Collected data:
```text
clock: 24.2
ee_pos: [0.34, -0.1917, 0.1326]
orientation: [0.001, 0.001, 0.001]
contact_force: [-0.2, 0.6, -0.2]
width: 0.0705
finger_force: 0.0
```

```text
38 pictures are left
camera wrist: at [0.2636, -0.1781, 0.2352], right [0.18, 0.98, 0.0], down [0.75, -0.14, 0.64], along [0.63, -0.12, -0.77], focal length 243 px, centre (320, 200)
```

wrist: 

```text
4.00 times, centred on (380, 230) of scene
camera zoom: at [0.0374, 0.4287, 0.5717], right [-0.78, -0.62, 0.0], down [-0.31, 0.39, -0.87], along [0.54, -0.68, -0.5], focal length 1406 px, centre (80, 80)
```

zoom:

Requirement:
Lines containing the string "focal" are to be selected and copied.

Output below:
camera wrist: at [0.2636, -0.1781, 0.2352], right [0.18, 0.98, 0.0], down [0.75, -0.14, 0.64], along [0.63, -0.12, -0.77], focal length 243 px, centre (320, 200)
camera zoom: at [0.0374, 0.4287, 0.5717], right [-0.78, -0.62, 0.0], down [-0.31, 0.39, -0.87], along [0.54, -0.68, -0.5], focal length 1406 px, centre (80, 80)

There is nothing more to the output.